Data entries

──────

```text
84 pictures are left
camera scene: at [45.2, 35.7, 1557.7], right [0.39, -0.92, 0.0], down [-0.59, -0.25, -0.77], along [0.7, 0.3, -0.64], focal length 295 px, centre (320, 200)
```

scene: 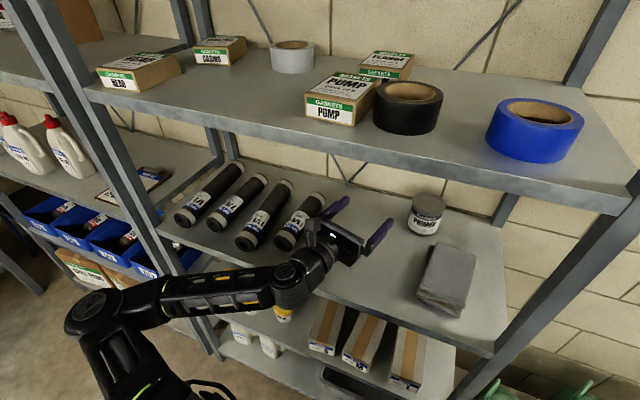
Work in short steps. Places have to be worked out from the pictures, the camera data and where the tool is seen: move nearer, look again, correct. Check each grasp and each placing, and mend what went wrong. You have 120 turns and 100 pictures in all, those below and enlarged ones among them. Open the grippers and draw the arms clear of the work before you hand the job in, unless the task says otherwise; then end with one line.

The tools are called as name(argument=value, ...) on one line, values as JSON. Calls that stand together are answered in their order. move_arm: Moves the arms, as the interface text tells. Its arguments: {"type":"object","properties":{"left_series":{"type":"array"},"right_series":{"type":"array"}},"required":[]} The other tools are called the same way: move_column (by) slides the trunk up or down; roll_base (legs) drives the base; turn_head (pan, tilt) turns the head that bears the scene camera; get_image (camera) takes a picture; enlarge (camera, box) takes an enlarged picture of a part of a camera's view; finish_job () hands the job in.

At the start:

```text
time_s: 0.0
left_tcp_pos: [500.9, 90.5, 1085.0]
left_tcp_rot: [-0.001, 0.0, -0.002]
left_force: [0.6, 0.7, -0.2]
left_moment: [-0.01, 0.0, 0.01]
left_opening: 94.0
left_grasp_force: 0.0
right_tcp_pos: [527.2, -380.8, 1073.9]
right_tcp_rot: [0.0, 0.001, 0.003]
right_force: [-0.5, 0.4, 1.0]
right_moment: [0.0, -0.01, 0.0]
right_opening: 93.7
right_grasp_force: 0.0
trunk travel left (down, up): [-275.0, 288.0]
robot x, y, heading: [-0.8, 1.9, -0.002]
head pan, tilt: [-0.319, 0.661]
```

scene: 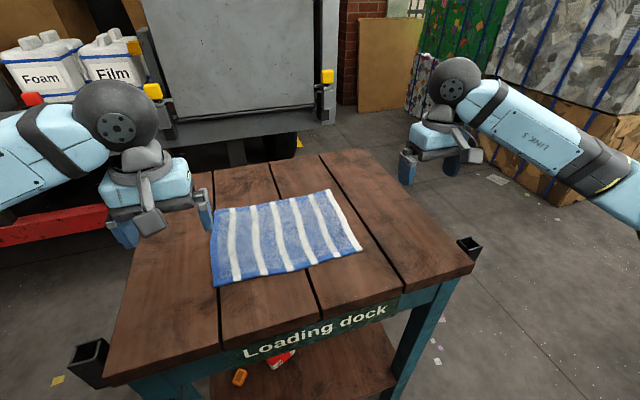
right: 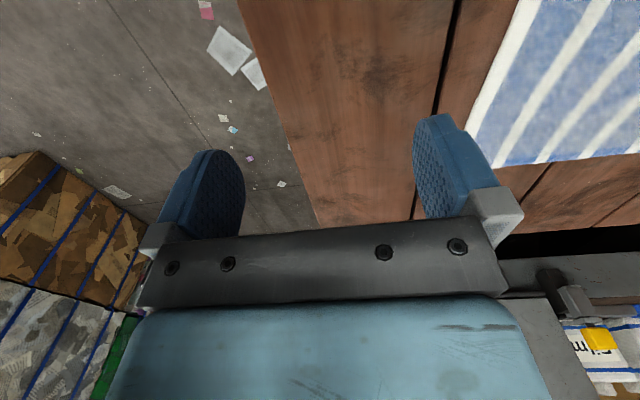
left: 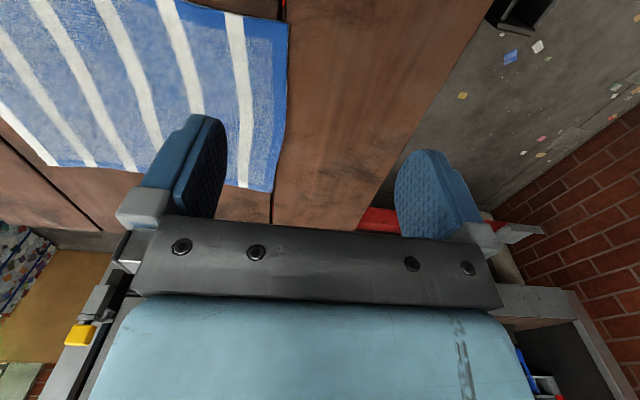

──────

**WHAT IS ASKED**
Set the entries down again exactly. Do not include the images.

**ANSWER FOR THIS EXERCISE**
```text
84 pictures are left
camera scene: at [45.2, 35.7, 1557.7], right [0.39, -0.92, 0.0], down [-0.59, -0.25, -0.77], along [0.7, 0.3, -0.64], focal length 295 px, centre (320, 200)
```

scene: 
Work in short steps. Places have to be worked out from the pictures, the camera data and where the tool is seen: move nearer, look again, correct. Check each grasp and each placing, and mend what went wrong. You have 120 turns and 100 pictures in all, those below and enlarged ones among them. Open the grippers and draw the arms clear of the work before you hand the job in, unless the task says otherwise; then end with one line.

The tools are called as name(argument=value, ...) on one line, values as JSON. Calls that stand together are answered in their order. move_arm: Moves the arms, as the interface text tells. Its arguments: {"type":"object","properties":{"left_series":{"type":"array"},"right_series":{"type":"array"}},"required":[]} The other tools are called the same way: move_column (by) slides the trunk up or down; roll_base (legs) drives the base; turn_head (pan, tilt) turns the head that bears the scene camera; get_image (camera) takes a picture; enlarge (camera, box) takes an enlarged picture of a part of a camera's view; finish_job () hands the job in.

At the start:

```text
time_s: 0.0
left_tcp_pos: [500.9, 90.5, 1085.0]
left_tcp_rot: [-0.001, 0.0, -0.002]
left_force: [0.6, 0.7, -0.2]
left_moment: [-0.01, 0.0, 0.01]
left_opening: 94.0
left_grasp_force: 0.0
right_tcp_pos: [527.2, -380.8, 1073.9]
right_tcp_rot: [0.0, 0.001, 0.003]
right_force: [-0.5, 0.4, 1.0]
right_moment: [0.0, -0.01, 0.0]
right_opening: 93.7
right_grasp_force: 0.0
trunk travel left (down, up): [-275.0, 288.0]
robot x, y, heading: [-0.8, 1.9, -0.002]
head pan, tilt: [-0.319, 0.661]
```

scene: 
right: 
left: 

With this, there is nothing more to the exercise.